One hundred percent of the AD brain samples contained an over-abundance of distinct APP gene variants, compared to samples from normal brains. Among these Alzheimer’s-enriched variations, the scientists identified 11 single-nucleotide changes identical to known mutations in familial AD, a very rare inherited form of the disorder. Although found in a mosaic pattern, the identical APP variants were observed in the most common form of Alzheimer’s disease, further linking gene recombination in neurons to disease.
 
“These findings may fundamentally change how we understand the brain and Alzheimer’s disease,” noted Chun. “If we imagine DNA as a language that each cell uses to ‘speak,’ we found that in neurons, just a single word may produce many thousands of new, previously unrecognized words. This is a bit like a secret code embedded within our normal language that is decoded by gene recombination. The secret code is being used in healthy brains but also appears to be disrupted in Alzheimer’s disease.”
 
And if the research findings are applicable to actual curative results in AD patients, the benefits could be reaped very soon.
 
“There is currently no way to prevent, treat or cure AD. The healthcare and societal impacts of AD are increasing as the U.S. population ages. An effective treatment is urgently needed.

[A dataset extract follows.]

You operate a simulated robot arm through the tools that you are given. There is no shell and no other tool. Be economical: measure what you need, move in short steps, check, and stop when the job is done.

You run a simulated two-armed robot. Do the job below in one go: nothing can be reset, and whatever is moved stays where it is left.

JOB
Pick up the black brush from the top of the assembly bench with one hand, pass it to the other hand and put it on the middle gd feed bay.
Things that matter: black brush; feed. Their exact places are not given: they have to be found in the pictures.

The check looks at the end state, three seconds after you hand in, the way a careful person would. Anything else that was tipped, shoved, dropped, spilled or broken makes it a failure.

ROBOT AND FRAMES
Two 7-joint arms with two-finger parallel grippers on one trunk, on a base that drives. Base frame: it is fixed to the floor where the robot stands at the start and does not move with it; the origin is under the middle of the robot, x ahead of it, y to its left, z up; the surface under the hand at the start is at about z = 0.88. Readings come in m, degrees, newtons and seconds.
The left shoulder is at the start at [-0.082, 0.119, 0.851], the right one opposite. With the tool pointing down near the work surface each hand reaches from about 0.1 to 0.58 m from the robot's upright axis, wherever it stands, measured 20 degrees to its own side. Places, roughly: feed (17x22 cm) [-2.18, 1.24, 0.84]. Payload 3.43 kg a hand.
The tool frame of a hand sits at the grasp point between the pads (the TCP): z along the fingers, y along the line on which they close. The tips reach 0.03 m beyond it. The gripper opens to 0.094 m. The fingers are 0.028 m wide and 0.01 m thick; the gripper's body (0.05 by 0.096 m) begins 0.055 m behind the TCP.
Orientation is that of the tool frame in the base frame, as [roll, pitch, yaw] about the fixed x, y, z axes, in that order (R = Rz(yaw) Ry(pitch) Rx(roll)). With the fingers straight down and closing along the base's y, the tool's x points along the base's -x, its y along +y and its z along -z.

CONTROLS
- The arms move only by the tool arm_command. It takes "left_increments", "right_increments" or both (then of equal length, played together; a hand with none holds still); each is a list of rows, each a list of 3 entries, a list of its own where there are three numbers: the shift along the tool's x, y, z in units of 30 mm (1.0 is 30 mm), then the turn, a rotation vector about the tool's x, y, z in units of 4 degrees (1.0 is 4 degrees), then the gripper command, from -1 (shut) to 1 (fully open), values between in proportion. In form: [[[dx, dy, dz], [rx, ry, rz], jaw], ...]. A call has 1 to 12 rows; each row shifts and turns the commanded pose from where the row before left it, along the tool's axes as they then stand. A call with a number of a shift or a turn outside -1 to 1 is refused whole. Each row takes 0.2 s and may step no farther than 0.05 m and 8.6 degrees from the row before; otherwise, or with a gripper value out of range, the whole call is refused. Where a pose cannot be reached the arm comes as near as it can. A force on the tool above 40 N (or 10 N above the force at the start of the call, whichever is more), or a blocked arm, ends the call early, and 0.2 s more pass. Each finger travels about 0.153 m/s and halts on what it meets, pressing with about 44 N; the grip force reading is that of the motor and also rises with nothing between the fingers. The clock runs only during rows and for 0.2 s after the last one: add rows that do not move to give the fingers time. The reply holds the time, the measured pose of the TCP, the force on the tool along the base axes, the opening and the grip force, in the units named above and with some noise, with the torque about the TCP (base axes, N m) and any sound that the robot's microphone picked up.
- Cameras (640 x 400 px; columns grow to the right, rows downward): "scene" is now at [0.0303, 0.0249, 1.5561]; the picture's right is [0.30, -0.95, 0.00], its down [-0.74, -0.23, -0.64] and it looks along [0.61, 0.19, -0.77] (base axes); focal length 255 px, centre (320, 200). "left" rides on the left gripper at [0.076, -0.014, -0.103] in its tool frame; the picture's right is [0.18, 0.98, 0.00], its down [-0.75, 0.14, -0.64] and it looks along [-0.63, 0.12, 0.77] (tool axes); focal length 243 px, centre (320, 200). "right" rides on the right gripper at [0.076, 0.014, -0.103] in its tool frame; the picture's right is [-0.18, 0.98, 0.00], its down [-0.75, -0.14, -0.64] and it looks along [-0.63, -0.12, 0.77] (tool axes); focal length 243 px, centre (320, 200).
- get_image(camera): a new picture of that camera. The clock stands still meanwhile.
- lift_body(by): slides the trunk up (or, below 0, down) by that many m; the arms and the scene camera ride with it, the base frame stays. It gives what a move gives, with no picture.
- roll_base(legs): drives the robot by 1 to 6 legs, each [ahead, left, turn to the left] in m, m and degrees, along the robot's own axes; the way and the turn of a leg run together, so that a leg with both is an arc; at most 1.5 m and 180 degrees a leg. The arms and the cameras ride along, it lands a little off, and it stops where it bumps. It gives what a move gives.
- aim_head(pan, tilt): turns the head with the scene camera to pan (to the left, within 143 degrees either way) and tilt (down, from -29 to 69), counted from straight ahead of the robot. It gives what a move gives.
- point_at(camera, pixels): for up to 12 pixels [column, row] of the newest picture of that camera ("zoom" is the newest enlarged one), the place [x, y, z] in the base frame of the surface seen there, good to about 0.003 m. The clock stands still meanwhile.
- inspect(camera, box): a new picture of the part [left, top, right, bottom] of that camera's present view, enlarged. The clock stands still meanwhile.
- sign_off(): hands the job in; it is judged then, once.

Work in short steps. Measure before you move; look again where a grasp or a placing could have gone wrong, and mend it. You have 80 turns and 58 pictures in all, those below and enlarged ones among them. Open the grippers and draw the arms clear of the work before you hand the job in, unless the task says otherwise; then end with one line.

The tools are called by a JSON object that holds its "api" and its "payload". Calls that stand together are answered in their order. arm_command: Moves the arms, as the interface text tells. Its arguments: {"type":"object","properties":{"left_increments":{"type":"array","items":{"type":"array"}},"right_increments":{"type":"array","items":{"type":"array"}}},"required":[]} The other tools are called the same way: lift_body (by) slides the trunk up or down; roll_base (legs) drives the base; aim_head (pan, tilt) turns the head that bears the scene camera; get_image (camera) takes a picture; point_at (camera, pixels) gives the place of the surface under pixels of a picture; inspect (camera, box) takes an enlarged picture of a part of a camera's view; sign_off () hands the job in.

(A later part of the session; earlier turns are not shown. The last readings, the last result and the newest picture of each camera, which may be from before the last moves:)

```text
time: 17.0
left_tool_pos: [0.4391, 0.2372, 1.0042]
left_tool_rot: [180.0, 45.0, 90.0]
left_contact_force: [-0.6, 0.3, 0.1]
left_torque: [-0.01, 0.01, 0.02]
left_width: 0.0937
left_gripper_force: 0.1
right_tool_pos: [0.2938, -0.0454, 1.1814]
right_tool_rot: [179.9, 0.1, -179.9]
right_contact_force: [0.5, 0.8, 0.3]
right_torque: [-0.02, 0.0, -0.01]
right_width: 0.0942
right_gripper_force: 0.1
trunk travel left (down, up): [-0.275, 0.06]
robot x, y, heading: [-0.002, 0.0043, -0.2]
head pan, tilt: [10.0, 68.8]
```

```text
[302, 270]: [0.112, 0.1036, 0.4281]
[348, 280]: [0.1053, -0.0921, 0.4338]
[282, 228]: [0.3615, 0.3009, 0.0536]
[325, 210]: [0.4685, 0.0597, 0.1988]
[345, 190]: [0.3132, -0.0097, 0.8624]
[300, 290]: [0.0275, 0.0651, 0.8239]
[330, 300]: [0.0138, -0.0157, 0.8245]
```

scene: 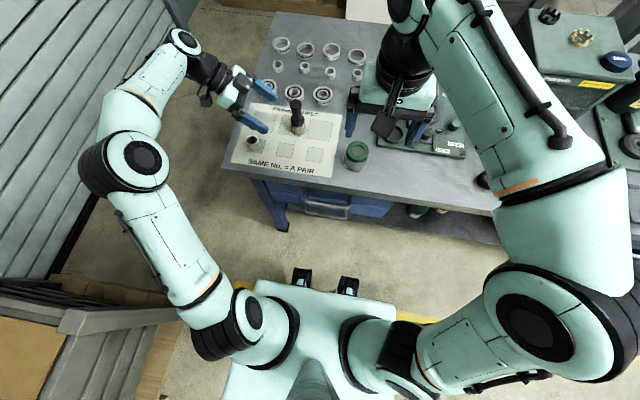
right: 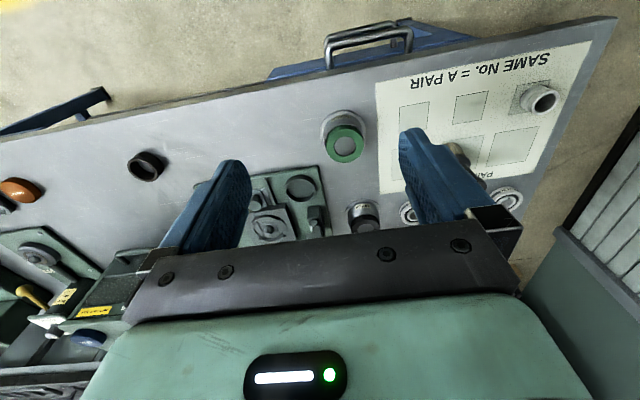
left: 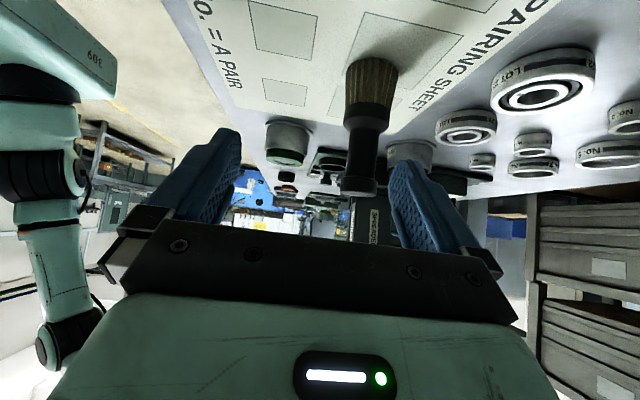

This study identifies an underlying cause of the disease, and points to a near-term treatment for AD,” Chun said. “On average, it takes 10 years for a drug to receive FDA approval. This study provides scientific rationale for testing existing FDA-approved antiretroviral drugs for HIV to evaluate effectiveness in AD patients. Studies could begin right away, because these drugs have already undergone extensive safety testing and have been used safely for years to treat HIV.”
 
The findings could also go a long way toward explaining why clinical trials in experimental AD drugs have been such a disappointment so far. As SBP notes, the amyloid hypothesis—the theory that accumulation of a protein called beta-amyloid in the brain causes AD—has driven most of the Alzheimer’s research to date. However, treatments that target beta-amyloid have, as SBP put it, “notoriously failed in clinical trials.”
 
“The failures of AD clinical trials may reflect that there are many more forms of toxic variants of APP (amyloid precursor protein) than previously thought,” Chun remarked. “APP is a gene known to be associated with AD—and these APP variants were most likely missed by drugs targeting the single form of APP.
 
“The thousands of APP gene variations in Alzheimer’s disease provide a possible explanation for the failures of more than 400 clinical trials targeting single forms of beta-amyloid or involved enzymes. APP gene recombination in Alzheimer’s disease may be producing many other genotoxic changes as well as disease-related proteins that were therapeutically missed in prior clinical trials. The functions of APP and beta-amyloid that are central to the amyloid hypothesis can now be re-evaluated in light of our gene recombination discovery.”
 
Chun says that his team’s discovery is a step forward, but “there is so much that we still don’t know,” he acknowledges. “We hope to evaluate gene recombination in more brains, in different parts of the brain and involving other recombined genes—in Alzheimer’s disease as well as other neurodegenerative and neurological diseases—and use this knowledge to design effective therapies targeting gene recombination.”